6.12 The Panel understands (although there is no evidence to this effect before it) that “Lange” is not an uncommon German surname and the word “Söhne” is the German word for sons. Given this it is not completely impossible that the Domain Name might have been registered for some purpose unconnected with the Complainant. However, that is mere speculation on the part of the Panel and there is nothing to support such a finding in this case. Indeed, everything before the Panel suggests the opposite.
6.13 Particularly relevant in this respect is the fame that the Complainant contends that it has developed in its mark and the evidence provided in this respect (some of which pre-dates the date of the Domain Name’s registration). Further, there is no obvious legitimate reason why a person or entity prima facie located in the Republic of Korea would have chosen such a term for registration. Given that fame and in the absence of any explanation from the Respondent, the Panel holds that the most likely reason why the Domain Name was registered was with the knowledge of, and with the intention of taking advantage in some manner or other of the similarity of, the Domain Name to the Complainant’s trade mark rights
6.14 When one adds to this the actual use of the Domain Name in connection with a Domain Name parking page, the obvious conclusion is that it was with this or a similar use in mind that the Domain Name was registered. Further, the Panel accepts that such use falls within the scope of paragraph 4(b)(iv) of the Policy.

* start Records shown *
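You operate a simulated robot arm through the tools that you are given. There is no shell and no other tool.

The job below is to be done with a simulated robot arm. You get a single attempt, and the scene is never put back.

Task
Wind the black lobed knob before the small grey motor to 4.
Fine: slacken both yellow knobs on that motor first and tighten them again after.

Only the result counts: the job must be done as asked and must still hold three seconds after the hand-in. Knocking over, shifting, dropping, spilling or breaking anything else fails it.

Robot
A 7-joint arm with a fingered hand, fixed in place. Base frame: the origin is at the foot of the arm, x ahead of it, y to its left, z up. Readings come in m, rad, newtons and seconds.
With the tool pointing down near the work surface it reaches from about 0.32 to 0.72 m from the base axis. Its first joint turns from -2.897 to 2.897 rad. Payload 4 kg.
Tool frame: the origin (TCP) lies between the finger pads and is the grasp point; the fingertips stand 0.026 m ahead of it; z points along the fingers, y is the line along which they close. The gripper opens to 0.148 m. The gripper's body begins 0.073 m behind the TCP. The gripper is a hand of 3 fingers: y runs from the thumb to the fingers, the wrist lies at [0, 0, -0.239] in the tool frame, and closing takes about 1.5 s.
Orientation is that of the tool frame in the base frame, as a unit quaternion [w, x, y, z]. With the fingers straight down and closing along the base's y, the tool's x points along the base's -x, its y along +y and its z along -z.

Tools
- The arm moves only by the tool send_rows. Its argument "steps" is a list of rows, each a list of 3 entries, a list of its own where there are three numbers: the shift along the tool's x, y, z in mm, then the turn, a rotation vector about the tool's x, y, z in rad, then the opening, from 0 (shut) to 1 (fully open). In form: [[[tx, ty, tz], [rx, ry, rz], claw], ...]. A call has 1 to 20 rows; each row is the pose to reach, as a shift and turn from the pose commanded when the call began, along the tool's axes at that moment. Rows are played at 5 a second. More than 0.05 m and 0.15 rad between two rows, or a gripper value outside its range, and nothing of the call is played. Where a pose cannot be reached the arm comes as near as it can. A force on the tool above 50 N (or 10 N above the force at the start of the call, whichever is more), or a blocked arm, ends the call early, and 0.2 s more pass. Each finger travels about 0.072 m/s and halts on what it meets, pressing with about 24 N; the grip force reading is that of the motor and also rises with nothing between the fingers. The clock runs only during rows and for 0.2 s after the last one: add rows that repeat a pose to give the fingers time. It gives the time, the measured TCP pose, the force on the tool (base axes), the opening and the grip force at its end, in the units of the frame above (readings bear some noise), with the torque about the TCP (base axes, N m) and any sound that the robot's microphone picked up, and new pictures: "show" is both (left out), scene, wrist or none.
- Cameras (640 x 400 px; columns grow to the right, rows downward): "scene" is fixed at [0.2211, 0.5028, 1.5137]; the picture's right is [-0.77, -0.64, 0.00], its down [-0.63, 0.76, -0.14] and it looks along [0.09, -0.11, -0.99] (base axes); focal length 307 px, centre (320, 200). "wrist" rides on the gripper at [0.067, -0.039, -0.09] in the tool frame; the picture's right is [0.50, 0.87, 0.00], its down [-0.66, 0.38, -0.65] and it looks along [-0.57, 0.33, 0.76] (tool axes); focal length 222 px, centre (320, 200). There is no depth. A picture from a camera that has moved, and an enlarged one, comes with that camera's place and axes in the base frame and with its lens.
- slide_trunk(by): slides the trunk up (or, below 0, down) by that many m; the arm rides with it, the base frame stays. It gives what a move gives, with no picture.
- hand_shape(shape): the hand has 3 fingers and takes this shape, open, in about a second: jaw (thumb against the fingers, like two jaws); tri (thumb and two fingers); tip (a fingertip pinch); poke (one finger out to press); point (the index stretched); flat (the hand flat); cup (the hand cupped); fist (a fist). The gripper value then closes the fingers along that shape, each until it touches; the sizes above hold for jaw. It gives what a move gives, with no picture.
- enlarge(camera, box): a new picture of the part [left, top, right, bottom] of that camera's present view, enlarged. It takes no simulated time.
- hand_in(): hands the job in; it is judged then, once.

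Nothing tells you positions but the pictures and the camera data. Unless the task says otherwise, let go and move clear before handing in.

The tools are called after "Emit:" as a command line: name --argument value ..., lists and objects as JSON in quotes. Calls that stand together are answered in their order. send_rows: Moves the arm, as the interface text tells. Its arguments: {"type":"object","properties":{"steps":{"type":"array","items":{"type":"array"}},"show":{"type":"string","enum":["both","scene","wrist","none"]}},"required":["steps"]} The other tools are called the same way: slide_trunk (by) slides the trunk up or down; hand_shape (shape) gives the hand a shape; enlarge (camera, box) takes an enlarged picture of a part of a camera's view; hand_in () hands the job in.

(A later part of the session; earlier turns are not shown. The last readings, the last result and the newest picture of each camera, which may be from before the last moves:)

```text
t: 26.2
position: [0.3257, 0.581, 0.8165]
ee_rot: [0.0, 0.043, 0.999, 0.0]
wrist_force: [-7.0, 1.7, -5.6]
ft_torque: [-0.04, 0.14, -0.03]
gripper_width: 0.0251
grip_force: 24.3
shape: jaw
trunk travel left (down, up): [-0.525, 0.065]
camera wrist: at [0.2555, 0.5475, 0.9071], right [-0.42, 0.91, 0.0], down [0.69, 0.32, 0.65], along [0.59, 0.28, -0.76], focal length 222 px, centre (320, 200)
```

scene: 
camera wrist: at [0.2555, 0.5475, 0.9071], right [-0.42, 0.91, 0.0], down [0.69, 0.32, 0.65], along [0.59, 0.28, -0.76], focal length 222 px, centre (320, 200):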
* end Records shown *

6.15 Accordingly, the Panel holds that the Domain Name has been registered and used in bad faith and the Complainant has made out the requirements of paragraph 4(a)(iii) of the Policy.
7. Decision
7.1 For the foregoing reasons, in accordance with paragraphs 4(i) of the Policy and 15 of the Rules, the Panel orders that the disputed domain name <langesohne.net> be transferred to the Complainant.